What you are asked to do :: Return, exactly as written, the run of lines that begins at the line containing "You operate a" and ends at the line containing "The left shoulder". Nothing outside that run belongs in the answer.

Data shown ::
## begin

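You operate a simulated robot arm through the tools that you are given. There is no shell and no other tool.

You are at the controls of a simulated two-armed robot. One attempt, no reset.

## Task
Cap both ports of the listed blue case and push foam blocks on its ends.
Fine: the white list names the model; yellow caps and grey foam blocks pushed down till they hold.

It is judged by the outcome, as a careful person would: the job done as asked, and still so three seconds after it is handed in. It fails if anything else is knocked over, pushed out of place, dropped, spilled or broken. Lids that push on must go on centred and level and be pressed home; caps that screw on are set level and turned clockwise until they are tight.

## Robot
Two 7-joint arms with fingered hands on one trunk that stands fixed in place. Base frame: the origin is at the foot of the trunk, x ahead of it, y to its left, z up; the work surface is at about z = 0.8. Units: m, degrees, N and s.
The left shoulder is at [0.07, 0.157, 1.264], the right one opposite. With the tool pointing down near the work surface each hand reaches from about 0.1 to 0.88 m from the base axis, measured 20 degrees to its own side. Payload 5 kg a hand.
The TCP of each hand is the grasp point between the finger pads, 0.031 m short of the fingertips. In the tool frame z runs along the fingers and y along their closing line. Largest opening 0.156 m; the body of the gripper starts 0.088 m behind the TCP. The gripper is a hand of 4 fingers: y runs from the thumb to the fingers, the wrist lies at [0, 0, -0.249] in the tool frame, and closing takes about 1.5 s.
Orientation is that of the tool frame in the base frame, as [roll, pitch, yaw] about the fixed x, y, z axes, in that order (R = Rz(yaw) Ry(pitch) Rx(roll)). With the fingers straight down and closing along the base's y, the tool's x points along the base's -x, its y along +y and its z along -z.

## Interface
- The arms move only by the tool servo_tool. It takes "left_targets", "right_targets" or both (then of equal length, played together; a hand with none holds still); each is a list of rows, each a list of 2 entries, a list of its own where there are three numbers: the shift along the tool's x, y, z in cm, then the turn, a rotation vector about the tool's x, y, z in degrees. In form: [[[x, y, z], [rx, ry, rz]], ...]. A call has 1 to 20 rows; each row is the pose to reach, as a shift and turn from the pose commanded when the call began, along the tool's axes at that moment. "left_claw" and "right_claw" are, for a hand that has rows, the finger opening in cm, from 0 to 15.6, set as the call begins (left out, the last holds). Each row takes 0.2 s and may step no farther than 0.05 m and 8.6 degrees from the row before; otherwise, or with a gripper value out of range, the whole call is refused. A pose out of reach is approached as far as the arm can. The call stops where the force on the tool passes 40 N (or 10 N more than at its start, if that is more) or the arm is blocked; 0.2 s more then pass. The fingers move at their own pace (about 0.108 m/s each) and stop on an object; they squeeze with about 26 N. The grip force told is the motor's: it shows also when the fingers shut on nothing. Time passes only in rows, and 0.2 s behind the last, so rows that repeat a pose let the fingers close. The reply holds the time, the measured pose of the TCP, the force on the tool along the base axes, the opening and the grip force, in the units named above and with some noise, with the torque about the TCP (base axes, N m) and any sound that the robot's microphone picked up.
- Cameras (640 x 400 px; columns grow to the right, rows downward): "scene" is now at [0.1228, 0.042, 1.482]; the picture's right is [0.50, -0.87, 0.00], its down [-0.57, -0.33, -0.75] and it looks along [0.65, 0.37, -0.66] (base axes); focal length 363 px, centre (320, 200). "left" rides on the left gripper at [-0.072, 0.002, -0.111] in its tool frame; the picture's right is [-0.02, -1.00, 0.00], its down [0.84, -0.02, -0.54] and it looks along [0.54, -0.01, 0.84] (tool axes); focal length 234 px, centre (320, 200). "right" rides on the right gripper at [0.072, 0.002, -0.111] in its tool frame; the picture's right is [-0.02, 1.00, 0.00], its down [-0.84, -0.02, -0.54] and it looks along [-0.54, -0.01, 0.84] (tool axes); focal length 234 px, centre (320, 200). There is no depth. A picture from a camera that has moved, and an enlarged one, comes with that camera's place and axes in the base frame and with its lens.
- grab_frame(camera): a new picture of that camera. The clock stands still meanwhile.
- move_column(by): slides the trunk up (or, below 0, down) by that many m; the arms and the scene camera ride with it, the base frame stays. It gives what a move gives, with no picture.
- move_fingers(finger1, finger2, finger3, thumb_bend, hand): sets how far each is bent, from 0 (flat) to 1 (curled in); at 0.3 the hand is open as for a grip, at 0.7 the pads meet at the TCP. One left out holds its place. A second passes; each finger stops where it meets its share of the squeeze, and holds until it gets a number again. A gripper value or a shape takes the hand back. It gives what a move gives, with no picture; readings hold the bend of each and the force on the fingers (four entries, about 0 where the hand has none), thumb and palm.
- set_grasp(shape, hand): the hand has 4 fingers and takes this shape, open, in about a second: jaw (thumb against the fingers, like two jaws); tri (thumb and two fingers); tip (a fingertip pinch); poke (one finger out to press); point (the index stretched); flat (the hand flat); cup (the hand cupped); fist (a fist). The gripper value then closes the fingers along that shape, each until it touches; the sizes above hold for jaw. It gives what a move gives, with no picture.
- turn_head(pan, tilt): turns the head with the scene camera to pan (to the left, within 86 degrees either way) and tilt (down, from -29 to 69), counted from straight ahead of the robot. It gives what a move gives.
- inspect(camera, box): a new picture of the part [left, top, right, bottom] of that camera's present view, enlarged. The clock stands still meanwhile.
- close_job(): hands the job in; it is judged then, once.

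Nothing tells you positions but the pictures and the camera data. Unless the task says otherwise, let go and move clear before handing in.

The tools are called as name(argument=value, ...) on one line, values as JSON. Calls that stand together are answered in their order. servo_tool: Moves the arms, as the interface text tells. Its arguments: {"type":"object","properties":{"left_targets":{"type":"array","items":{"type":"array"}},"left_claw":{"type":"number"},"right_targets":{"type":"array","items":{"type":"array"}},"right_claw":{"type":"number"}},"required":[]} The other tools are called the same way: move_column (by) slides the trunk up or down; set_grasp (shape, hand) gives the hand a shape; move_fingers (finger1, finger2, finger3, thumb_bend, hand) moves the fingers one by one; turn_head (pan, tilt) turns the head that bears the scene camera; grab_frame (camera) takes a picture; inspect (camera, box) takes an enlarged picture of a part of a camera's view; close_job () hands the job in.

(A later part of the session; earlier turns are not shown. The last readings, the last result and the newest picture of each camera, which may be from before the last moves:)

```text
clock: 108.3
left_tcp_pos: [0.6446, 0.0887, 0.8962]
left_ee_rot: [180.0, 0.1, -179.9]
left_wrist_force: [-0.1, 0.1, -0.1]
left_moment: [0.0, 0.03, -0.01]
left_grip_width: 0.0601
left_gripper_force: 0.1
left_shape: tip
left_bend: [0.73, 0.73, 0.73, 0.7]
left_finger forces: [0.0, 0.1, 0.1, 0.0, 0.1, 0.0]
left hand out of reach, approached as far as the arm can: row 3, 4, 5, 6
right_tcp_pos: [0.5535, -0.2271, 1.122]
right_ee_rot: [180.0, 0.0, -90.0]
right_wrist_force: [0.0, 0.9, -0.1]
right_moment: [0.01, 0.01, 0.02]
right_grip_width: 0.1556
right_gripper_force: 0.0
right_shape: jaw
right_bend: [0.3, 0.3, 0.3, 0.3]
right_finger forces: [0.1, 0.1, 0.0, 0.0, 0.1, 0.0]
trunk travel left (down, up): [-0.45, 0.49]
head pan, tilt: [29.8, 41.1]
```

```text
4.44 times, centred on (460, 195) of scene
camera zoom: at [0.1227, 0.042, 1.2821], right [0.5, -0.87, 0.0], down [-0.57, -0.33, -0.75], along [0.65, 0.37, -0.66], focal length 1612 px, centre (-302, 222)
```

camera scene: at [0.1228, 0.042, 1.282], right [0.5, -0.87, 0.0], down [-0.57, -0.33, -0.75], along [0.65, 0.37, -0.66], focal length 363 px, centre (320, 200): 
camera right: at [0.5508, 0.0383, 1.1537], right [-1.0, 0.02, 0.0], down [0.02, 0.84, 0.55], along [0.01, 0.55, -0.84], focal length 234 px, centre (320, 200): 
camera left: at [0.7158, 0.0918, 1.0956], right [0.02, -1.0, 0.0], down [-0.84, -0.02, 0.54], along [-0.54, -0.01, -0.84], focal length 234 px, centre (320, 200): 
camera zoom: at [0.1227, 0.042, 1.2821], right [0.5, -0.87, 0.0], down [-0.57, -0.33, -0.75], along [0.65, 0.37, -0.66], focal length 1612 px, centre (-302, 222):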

## end
## begin

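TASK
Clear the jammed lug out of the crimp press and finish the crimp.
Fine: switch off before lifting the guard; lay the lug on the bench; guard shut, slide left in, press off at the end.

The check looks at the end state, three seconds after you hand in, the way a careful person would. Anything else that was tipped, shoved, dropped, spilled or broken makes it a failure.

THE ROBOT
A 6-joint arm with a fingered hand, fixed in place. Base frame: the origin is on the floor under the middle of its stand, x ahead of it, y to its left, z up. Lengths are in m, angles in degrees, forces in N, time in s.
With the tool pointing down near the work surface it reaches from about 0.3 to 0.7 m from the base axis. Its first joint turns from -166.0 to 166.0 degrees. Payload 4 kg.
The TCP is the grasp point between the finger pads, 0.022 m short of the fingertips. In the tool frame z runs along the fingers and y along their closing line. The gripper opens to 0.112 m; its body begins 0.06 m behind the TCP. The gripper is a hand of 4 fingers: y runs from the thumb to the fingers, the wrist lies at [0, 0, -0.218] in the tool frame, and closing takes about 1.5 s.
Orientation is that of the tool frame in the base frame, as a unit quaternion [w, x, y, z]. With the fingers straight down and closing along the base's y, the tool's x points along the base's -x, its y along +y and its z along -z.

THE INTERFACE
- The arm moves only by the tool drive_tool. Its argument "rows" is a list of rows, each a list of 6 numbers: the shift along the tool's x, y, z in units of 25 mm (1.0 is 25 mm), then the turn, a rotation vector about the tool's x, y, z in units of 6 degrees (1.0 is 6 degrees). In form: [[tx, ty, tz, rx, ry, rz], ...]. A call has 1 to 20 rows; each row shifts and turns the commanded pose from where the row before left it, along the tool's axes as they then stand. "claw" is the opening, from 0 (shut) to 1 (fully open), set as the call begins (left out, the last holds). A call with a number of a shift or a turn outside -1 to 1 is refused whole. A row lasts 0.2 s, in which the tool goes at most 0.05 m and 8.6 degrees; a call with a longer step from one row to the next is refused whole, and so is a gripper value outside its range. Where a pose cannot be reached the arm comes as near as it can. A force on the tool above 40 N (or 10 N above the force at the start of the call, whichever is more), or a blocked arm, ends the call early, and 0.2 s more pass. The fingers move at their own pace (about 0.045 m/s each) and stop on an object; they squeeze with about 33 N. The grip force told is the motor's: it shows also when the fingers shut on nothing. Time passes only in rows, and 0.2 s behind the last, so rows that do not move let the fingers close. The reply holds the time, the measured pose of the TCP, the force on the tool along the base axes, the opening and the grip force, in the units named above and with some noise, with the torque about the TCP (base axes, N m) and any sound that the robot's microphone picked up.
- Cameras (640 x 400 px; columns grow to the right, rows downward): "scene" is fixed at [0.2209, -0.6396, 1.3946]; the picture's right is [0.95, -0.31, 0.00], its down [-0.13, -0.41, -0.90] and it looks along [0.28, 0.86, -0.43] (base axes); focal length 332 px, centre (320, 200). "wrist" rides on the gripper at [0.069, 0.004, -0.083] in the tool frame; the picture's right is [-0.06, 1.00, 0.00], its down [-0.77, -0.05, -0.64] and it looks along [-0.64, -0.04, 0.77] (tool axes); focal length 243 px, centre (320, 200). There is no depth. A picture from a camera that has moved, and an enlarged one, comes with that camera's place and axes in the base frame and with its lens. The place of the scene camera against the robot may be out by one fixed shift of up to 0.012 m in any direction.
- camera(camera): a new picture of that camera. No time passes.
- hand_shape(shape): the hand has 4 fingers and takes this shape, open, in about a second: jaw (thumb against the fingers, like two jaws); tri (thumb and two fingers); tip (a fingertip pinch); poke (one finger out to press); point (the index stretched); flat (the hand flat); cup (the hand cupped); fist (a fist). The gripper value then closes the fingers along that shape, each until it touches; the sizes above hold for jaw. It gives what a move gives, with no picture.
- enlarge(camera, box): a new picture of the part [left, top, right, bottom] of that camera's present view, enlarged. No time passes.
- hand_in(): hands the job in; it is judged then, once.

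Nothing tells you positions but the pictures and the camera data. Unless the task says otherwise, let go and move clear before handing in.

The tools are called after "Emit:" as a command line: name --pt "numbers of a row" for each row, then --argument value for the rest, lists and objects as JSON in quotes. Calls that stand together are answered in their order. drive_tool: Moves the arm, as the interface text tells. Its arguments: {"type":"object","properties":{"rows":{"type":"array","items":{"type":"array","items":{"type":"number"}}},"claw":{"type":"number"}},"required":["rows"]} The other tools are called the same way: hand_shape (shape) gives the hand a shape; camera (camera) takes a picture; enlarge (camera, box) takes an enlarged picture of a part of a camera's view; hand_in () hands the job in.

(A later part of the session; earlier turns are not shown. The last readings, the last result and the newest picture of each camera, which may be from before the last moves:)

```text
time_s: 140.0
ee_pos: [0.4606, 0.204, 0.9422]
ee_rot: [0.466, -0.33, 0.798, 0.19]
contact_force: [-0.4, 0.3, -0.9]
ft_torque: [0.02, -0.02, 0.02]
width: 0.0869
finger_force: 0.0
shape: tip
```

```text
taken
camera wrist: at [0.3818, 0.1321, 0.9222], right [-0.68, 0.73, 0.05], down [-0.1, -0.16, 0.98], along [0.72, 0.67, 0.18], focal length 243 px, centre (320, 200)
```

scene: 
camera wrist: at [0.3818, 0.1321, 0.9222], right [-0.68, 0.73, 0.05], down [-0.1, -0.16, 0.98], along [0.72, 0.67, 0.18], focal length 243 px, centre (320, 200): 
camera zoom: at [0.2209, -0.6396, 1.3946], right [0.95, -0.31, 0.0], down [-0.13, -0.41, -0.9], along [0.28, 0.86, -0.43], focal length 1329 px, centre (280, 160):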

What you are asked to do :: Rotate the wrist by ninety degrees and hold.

## end

Answer ::
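You operate a simulated robot arm through the tools that you are given. There is no shell and no other tool.

You are at the controls of a simulated two-armed robot. One attempt, no reset.

## Task
Cap both ports of the listed blue case and push foam blocks on its ends.
Fine: the white list names the model; yellow caps and grey foam blocks pushed down till they hold.

It is judged by the outcome, as a careful person would: the job done as asked, and still so three seconds after it is handed in. It fails if anything else is knocked over, pushed out of place, dropped, spilled or broken. Lids that push on must go on centred and level and be pressed home; caps that screw on are set level and turned clockwise until they are tight.

## Robot
Two 7-joint arms with fingered hands on one trunk that stands fixed in place. Base frame: the origin is at the foot of the trunk, x ahead of it, y to its left, z up; the work surface is at about z = 0.8. Units: m, degrees, N and s.
The left shoulder is at [0.07, 0.157, 1.264], the right one opposite. With the tool pointing down near the work surface each hand reaches from about 0.1 to 0.88 m from the base axis, measured 20 degrees to its own side. Payload 5 kg a hand.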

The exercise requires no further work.